Ya cansados, caminamos por unos passages hasta llegar a Saint Michel, y faltaban quince minutos para las 3 de la tarde, hora en la que ellos habían quedado de encontrarse con Morris y Pili a las en la exposición de Cortázar. Cortos de tiempo y con el estómago vacío, compramos los paninis y fuimos al parquecito al lado de Cluny, y almorzamos entre niños en columpios y padres leyendo el diario. Decidimos, entonces, que Stefan y yo nos quedaríamos dando vueltas por el centro, mientras que Anita y Martín irían al encuentro con Morris y Pili. Irían en bus, y luego nos comunicaríamos para establecer otro punto de encuentro. Si bien íbamos un poco tarde, sacamos el tiempo para volver al sitio de los paninis, y comprar unos crepes para comer de postre: Stefan compró uno con limón y azúcar, mientras que Anita y Martín uno de nutella y banano. Eran entonces las tres de la tarde. Y la sorpresa no se hizo esperar: subiendo, si no estoy mal, por la Rue de la Harpe, estaban Pili y Morris. La cara de todos no escatimó en alegría, puesto que nos encontrábamos a muchos metros del punto de encuentro, y a pocos minutos de cumplirlo. En ese momento debíamos estar en otra calle, pero todos estábamos en la misma. El punto de encuentro lejos estaba de ser un lugar establecido, ordenado. El punto de encuentro sólo respondió al azar objetivo.

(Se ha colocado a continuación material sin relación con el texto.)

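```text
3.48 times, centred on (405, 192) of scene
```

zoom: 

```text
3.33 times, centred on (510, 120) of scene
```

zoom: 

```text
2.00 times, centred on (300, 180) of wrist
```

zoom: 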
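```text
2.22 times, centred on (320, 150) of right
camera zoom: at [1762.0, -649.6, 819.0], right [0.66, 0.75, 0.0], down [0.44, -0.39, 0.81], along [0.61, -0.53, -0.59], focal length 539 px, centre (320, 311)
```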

¿Cómo explicar los encuentros en menos de tres días? ¿Cómo explicar que todo nuestro grupo viajero logró reunirse sin haber seguido puntos de encuentro establecidos, habiendo ignorado las citas impuestas? Tiendo a pensar que si hubiéramos seguido las reglas del encuentro -a determinada hora en determinado lugar-, París no nos hubiera dejado encontrarnos, como precisamente sucedió. Sin embargo, caminando sin pretensiones de orden, de lógica y de pragmatismo, todos nos encontramos en el mismo punto.

Comentarios

Anónimo dijo…
Querido Camilo:

Toda la vida, sabiéndolo a medias pero quizás sin haberlo expresado nunca, he compartido su búsqueda de ese azar que no lo es. Un día cayó en mis manos un libro de cuentos recopilados por Paul Auster: "True Tales of American Life". No estamos solos. Un abrazo.